1. Disappearing student loans
Keys, socks, and wallets are items we’re used to misplacing or losing. But student loans that disappear? It happened to Emily Guy Birken, author of End Financial Stress Now.
“I logged on to my Federal Direct Loan Servicing (FDLS) account and found that my balance was $0 rather than the $12,000 I owed,” Birken said. But she knew the $0 wasn’t a free ride.
“I panicked,” Birken said. “I pay very close attention to my finances, and I could only imagine that the $0 balance represented some kind of mistake that I was going to have to spend time or money to fix.”
Why does student debt disappear? It happens most often when your student loans are sold to new servicer.
Servicers should let you know if your loans are transferred or sold, but there’s often a lag time between account closure and notification from your new servicer.
What’s more, you could end up not getting your bill if your new servicer doesn’t have your most current contact information or doesn’t do its part to notify you.
What you can do
If your student loans disappear, don’t panic (or celebrate) just yet. You’ll need to find your student loan, and you’ll still be responsible for repaying the debt.
Here are some ways to find your lost student loans:
- Reach out to your student loan servicer to inquire about what happened to your loan.
- Check the National Student Loan Data System to see if it has updated information on your transferred loans.
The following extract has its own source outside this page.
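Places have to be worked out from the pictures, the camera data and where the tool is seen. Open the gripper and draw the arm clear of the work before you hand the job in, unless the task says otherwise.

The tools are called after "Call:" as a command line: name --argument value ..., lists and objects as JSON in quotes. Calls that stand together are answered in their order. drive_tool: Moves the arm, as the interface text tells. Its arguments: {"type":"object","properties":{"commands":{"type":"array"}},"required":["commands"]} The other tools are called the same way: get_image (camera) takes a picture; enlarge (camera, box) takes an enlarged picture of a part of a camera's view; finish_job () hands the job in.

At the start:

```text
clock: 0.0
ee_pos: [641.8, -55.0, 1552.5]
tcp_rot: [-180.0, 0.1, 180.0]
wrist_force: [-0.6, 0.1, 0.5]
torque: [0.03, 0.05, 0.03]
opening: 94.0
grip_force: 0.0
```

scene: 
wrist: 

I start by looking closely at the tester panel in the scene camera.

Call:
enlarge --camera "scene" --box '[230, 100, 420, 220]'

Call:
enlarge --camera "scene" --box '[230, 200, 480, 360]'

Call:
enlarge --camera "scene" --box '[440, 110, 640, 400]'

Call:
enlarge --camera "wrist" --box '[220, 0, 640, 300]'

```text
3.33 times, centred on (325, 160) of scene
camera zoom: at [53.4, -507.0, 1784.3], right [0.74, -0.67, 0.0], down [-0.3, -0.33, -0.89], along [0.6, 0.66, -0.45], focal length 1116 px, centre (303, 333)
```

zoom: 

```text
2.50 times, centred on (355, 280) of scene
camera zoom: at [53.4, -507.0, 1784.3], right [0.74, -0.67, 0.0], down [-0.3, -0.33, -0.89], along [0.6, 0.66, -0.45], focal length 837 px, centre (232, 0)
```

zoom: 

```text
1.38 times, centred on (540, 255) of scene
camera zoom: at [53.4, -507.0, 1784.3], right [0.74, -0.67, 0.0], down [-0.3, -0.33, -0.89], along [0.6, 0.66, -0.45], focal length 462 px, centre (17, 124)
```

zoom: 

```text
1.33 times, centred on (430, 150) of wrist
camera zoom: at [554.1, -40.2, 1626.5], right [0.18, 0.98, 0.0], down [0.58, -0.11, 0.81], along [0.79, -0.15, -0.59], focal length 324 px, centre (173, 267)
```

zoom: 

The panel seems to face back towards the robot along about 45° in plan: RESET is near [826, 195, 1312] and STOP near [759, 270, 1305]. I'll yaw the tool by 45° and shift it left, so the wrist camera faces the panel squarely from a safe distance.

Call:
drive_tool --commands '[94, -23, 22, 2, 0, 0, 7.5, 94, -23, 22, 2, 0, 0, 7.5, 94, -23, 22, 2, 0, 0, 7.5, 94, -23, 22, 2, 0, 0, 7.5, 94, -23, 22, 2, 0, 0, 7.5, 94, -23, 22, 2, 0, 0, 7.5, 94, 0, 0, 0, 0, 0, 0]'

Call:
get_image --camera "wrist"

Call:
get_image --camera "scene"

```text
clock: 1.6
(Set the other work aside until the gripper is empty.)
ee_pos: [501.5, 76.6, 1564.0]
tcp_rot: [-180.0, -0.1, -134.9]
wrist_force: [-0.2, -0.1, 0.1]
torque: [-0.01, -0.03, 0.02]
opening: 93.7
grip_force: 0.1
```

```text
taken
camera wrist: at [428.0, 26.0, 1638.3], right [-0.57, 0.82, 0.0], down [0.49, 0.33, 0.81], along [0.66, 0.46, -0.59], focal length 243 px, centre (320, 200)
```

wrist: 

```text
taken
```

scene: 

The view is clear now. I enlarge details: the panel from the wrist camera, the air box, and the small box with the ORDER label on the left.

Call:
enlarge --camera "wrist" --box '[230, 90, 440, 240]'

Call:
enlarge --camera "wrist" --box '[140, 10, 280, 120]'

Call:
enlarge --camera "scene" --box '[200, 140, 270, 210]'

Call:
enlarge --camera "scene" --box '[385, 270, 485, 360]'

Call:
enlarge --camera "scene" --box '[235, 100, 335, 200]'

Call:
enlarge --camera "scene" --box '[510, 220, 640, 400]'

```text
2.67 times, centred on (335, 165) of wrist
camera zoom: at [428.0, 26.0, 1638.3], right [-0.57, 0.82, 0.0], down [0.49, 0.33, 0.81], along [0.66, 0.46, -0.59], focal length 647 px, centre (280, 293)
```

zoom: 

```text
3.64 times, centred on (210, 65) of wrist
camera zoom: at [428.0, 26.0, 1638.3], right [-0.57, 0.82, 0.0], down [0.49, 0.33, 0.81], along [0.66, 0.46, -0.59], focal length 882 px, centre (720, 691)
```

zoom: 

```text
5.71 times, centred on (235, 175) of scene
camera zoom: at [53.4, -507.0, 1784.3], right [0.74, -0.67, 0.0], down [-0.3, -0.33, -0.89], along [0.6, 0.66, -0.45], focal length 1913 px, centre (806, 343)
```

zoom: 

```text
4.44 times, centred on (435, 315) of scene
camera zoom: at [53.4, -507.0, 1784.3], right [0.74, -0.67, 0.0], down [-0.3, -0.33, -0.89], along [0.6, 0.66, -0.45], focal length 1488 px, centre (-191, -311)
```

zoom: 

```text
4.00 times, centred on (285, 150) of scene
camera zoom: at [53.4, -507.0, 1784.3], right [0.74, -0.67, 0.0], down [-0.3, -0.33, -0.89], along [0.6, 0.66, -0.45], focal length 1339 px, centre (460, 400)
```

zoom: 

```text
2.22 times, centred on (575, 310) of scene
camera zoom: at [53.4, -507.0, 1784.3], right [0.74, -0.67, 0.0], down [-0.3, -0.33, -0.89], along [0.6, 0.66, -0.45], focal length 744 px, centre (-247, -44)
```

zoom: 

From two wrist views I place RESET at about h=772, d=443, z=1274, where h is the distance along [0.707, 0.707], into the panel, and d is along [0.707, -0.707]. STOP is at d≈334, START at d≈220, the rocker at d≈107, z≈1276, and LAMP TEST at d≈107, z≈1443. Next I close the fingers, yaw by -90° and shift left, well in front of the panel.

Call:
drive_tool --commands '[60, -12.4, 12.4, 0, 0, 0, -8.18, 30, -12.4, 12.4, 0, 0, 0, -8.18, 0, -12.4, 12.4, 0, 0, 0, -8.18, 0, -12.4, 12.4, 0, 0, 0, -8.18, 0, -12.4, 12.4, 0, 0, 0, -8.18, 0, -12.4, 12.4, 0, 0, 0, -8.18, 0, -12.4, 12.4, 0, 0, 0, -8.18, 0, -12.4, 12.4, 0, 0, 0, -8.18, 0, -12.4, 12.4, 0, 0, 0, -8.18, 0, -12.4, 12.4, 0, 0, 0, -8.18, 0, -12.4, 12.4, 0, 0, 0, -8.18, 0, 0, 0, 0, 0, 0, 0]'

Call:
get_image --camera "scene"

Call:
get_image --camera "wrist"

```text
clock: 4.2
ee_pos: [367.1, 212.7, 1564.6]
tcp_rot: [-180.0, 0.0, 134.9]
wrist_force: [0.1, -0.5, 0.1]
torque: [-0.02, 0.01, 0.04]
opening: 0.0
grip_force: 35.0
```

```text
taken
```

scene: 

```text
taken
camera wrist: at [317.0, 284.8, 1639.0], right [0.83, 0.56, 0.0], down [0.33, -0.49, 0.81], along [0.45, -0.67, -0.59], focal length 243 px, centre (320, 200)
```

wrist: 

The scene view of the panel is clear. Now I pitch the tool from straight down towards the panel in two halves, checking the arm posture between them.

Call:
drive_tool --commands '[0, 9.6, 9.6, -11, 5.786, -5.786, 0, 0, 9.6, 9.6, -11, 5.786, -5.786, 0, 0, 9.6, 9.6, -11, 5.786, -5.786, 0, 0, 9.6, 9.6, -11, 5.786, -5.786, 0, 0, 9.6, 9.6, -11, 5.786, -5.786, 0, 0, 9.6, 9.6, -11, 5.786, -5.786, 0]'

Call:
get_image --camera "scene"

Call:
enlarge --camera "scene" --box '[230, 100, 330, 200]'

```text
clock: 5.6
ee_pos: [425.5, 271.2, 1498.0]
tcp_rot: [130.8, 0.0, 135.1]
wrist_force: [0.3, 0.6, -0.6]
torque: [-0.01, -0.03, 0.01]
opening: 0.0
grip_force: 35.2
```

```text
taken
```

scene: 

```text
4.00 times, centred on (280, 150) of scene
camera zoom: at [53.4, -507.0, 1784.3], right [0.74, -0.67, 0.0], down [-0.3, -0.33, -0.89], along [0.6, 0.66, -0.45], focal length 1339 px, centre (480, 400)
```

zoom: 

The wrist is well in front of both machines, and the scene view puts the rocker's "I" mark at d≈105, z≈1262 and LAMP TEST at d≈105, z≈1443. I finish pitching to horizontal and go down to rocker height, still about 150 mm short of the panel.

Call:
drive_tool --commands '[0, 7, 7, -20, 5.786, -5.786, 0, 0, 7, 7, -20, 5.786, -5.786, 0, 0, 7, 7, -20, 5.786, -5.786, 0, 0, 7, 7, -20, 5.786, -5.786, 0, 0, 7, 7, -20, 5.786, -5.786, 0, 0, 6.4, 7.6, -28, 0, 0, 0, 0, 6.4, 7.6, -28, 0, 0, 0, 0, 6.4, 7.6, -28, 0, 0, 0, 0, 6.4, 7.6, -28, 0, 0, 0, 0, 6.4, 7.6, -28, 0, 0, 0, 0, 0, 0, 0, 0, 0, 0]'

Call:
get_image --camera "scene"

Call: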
- Review your free credit reports to see if your old or new servicer reported the transfer to credit bureaus.
However, taking those actions might not end your nightmare right away. Even after Birken found out that her new servicer was the Missouri Higher Education Loan Authority (MOHELA), she couldn’t access her loan information.
“I was told that they did not yet have my account set up and they could not answer any questions,” Birken stated.
Once you make contact with your new servicer, be sure to follow up and continue your on-time payments. That way, you can avoid any nasty late fees or dings to your credit later on.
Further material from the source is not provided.